● DESCRIPTION OF THE TASK: Work through the following lines and count those that hold the word "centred". Reply with that number only.

● MATERIAL PROVIDED:
+-------+
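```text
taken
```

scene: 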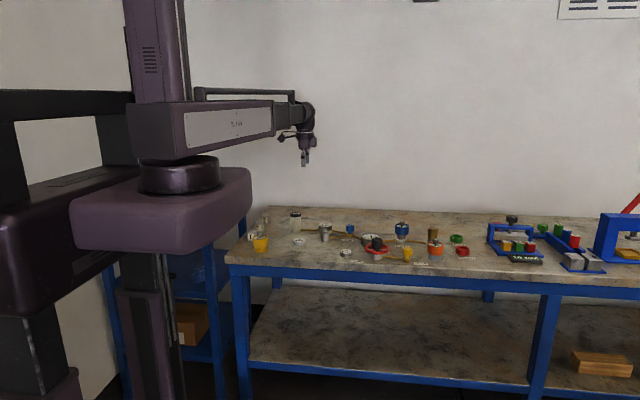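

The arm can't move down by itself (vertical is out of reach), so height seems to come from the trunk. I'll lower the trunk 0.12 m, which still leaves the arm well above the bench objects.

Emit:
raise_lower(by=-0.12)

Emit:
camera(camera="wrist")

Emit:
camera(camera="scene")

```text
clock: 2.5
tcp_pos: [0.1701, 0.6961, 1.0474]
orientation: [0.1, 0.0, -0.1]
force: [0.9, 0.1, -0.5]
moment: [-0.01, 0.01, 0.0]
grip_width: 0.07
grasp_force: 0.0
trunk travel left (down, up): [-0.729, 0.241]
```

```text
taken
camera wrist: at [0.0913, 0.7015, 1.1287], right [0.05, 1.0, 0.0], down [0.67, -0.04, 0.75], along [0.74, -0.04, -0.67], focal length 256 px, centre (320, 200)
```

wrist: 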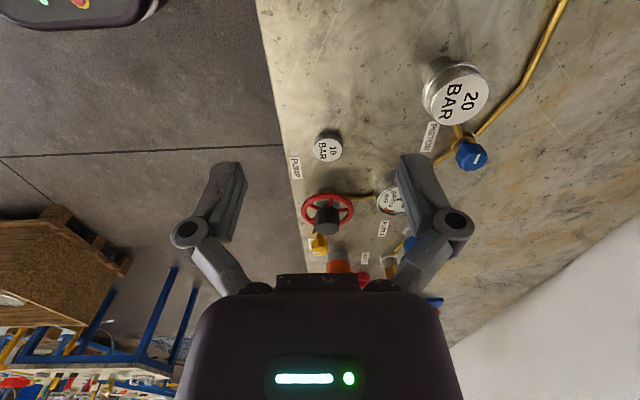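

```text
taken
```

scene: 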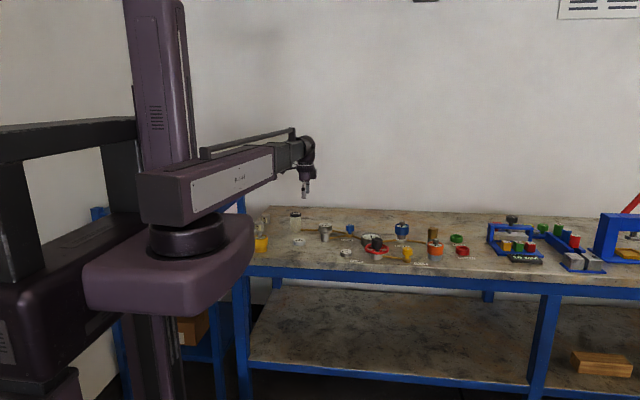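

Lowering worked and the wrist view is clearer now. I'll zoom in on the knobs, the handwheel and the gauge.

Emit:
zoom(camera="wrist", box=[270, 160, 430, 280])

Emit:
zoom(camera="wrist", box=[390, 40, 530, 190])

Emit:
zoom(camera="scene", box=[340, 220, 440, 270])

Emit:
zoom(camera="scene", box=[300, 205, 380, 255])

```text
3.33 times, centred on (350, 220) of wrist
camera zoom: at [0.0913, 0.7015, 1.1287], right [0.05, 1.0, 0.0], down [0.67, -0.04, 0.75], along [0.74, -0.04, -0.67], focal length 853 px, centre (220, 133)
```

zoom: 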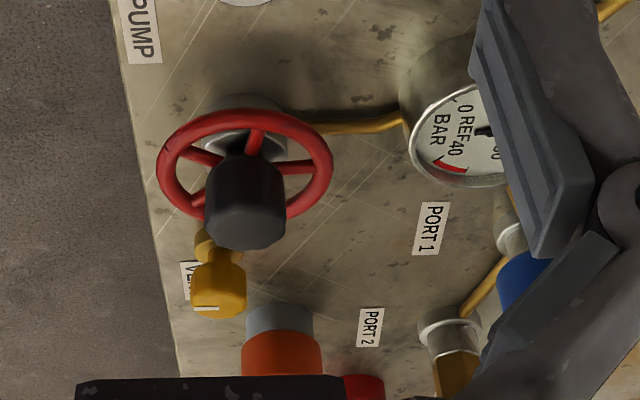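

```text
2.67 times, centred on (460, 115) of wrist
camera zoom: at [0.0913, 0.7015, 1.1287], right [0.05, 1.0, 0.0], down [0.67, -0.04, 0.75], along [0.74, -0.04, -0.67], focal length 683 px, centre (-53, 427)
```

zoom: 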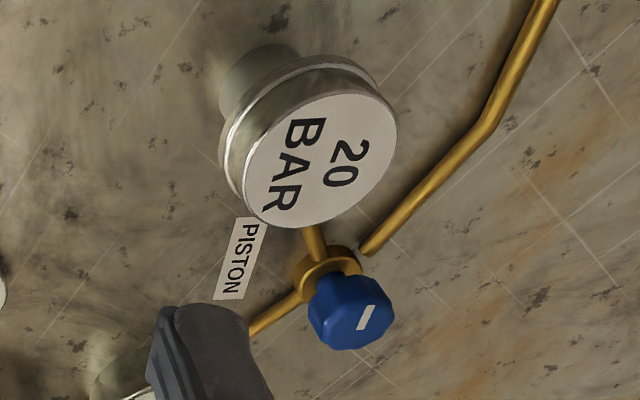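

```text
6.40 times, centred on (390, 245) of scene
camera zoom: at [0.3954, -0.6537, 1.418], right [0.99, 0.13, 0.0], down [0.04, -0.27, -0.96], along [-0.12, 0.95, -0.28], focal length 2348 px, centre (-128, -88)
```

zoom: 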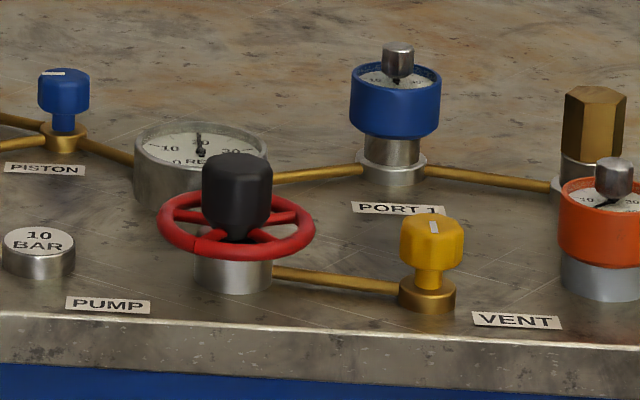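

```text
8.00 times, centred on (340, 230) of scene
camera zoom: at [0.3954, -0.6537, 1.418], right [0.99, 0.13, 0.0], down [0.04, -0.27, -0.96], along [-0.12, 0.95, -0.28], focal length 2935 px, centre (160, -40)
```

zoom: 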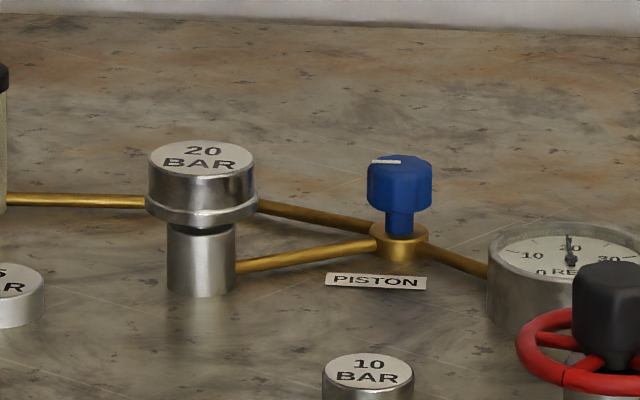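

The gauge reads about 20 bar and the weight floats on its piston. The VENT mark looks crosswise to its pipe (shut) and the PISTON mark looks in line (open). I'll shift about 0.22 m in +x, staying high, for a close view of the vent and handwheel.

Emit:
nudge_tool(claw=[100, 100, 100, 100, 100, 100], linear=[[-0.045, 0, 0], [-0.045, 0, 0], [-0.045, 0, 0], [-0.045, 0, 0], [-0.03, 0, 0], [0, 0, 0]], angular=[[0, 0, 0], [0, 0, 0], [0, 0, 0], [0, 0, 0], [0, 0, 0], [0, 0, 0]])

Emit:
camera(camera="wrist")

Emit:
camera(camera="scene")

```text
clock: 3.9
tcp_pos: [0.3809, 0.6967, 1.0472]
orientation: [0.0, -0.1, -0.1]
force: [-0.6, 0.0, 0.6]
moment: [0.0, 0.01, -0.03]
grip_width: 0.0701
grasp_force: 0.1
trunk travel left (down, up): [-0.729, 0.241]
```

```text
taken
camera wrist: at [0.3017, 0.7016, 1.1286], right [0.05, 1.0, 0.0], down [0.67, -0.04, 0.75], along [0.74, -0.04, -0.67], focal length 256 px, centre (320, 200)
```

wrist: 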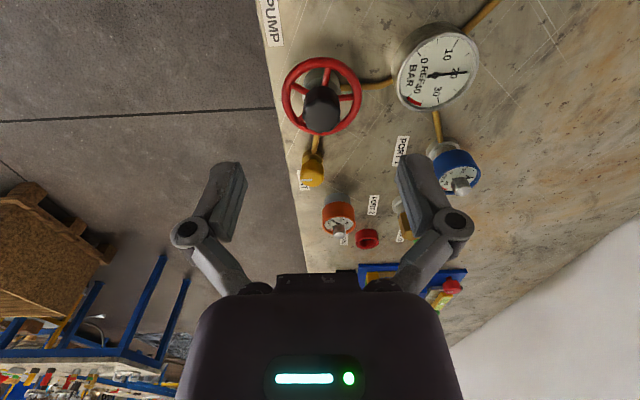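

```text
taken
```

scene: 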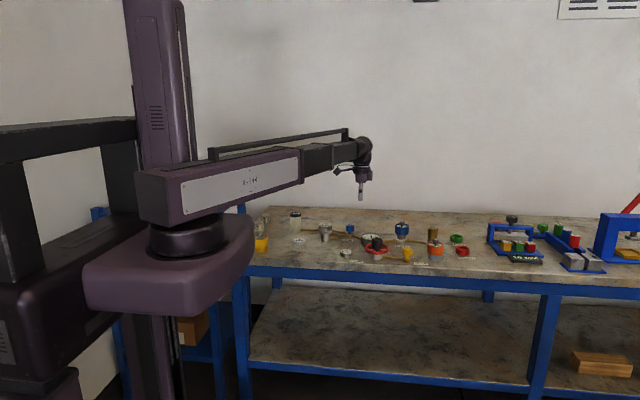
+-------+
● COMPLETE RESPONSE: 4